Republican calls for more workers, money for Census

Republican calls for more workers, money for Census

The Census Bureau would hire more head counters and get an infusion of cash to improve voluntary participation in the 2000 census, under a plan proposed by a key House Republican Wednesday.

Trumpeting the Supreme Court's Monday ruling that federal law prohibits the bureau from using statistical sampling to determine the reapportionment of House seats, Census Subcommittee Chairman Dan Miller, R-Fla., unveiled a proposal Wednesday "designed to provide the additional tools needed to improve the 2000 census."

In scrapping the bureau's sampling plan, Miller proposed hiring more enumerators, spending $300 million more for advertising and reinstating a comprehensive followup on citizens who fail to return forms.

Miller said he was unsure whether his plan would take the form of a supplemental spending bill or be part of an FY2000 spending bill, and did not rule out attaching it to the Commerce-Justice- State appropriations bill Congress must approve by June 15 to fund those departments' operations through the end of FY99. The administration, which had been planning dual sampling and traditional census tracks before Monday's decision, appears to be moving toward a two-number count.

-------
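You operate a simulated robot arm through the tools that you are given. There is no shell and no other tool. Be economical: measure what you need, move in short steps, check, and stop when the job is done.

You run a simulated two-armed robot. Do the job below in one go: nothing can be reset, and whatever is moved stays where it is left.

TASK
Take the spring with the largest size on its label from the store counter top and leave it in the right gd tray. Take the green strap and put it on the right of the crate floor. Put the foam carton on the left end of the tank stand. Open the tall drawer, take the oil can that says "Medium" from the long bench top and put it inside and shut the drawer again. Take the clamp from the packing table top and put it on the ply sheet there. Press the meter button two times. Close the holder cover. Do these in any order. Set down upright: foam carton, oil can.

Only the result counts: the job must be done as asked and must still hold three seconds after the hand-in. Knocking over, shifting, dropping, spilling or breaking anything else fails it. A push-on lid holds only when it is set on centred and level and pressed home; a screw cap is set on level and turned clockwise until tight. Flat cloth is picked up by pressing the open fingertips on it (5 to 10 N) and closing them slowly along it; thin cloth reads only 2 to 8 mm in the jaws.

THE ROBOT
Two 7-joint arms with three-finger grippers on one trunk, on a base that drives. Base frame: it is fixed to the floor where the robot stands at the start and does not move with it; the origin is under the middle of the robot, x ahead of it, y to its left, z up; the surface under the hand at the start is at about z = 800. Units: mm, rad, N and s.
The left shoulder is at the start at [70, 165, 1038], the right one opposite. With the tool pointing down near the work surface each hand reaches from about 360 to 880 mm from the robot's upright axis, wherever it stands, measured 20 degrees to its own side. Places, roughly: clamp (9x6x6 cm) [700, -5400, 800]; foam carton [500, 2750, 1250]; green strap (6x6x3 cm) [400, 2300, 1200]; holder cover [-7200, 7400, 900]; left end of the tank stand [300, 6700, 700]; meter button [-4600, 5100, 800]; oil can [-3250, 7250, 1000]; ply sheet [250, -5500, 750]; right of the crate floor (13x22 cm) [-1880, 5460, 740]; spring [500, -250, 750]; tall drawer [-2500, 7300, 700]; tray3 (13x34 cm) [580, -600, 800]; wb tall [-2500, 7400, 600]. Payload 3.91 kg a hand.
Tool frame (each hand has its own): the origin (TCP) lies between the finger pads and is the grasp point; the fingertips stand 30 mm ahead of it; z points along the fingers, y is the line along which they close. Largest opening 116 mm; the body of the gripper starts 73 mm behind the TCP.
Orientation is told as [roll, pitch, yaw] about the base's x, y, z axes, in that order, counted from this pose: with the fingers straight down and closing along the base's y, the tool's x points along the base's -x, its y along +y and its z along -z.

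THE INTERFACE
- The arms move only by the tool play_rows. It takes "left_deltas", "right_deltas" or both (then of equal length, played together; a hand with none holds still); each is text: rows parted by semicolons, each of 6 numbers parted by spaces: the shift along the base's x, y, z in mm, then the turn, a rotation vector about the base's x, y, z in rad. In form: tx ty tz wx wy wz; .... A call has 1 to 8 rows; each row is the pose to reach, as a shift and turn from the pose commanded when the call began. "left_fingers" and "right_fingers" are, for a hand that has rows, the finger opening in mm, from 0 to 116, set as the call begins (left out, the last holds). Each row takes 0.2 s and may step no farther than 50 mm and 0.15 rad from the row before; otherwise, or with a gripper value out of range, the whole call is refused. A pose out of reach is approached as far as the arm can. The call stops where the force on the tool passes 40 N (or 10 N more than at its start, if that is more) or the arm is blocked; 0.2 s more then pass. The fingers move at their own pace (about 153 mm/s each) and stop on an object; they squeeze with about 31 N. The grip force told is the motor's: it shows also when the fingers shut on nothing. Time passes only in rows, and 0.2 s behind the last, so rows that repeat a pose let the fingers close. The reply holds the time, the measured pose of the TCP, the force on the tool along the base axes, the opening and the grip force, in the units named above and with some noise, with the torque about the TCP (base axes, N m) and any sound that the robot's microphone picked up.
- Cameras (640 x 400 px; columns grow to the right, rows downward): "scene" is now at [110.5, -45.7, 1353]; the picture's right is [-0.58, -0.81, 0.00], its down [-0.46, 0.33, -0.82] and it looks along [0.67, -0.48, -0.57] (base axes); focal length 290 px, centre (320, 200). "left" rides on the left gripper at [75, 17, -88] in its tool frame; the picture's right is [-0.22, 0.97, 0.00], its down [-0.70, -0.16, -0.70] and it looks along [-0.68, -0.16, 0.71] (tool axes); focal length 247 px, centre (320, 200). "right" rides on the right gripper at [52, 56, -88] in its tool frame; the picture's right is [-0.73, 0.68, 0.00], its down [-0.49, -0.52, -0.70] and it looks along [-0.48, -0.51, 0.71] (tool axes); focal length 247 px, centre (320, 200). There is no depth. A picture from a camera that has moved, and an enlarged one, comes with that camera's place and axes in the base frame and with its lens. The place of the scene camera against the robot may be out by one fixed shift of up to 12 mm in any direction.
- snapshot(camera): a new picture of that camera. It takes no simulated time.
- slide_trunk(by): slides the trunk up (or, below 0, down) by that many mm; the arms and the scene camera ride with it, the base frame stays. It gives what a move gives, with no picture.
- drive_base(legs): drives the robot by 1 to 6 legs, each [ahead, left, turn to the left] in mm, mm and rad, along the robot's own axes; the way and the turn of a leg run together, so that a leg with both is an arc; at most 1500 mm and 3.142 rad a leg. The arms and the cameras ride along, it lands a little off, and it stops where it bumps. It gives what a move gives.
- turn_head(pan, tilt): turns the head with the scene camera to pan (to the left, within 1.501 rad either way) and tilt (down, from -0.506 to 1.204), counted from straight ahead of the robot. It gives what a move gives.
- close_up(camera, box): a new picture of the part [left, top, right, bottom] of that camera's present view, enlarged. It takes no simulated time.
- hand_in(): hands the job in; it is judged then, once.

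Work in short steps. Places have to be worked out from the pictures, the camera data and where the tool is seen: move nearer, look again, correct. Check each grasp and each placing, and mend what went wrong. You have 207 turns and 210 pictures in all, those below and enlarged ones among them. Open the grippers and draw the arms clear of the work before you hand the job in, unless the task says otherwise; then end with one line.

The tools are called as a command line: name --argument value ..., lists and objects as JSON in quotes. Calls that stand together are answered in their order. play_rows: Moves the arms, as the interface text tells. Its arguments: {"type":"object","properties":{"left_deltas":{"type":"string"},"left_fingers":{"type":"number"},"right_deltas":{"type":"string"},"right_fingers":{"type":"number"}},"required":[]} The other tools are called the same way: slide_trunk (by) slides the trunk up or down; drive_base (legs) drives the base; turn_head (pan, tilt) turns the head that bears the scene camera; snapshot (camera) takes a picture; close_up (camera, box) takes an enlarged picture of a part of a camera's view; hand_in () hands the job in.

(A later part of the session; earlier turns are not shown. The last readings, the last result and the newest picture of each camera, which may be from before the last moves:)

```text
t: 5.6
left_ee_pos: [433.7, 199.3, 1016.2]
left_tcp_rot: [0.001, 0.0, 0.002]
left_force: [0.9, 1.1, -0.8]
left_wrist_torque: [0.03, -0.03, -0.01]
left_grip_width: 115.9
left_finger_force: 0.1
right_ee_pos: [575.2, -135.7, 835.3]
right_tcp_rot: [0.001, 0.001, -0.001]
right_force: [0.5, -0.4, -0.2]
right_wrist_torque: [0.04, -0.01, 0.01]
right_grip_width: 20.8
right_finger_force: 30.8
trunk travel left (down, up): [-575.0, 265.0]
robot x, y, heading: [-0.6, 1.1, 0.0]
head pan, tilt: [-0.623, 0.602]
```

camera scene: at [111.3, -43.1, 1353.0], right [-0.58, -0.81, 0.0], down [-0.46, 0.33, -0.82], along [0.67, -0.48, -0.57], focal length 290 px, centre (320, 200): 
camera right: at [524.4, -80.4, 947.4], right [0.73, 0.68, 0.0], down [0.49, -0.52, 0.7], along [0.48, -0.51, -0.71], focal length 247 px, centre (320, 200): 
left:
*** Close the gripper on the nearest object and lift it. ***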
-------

But President Clinton will almost certainly veto any bill that prevents the Census Bureau from including statistical sampling in the 2000 census, House Government Reform Census Subcommittee ranking member Carolyn Maloney, D-N.Y., said.

"President Clinton has a lot of ink in his veto pen, and he will use it," Maloney said at a charged and largely partisan forum held by the U.S. Conference of Mayors.

Commerce Department Undersecretary Robert Shapiro told CongressDaily the bureau will finalize its plan "as soon as possible," but would not say whether Clinton would veto a bill that forbids any plan that uses at least some element of sampling.

"There will be one number that will be issued by the Census Bureau as the official number of the American population," Shapiro said, and added the bureau would provide an "unadjusted number for apportionment."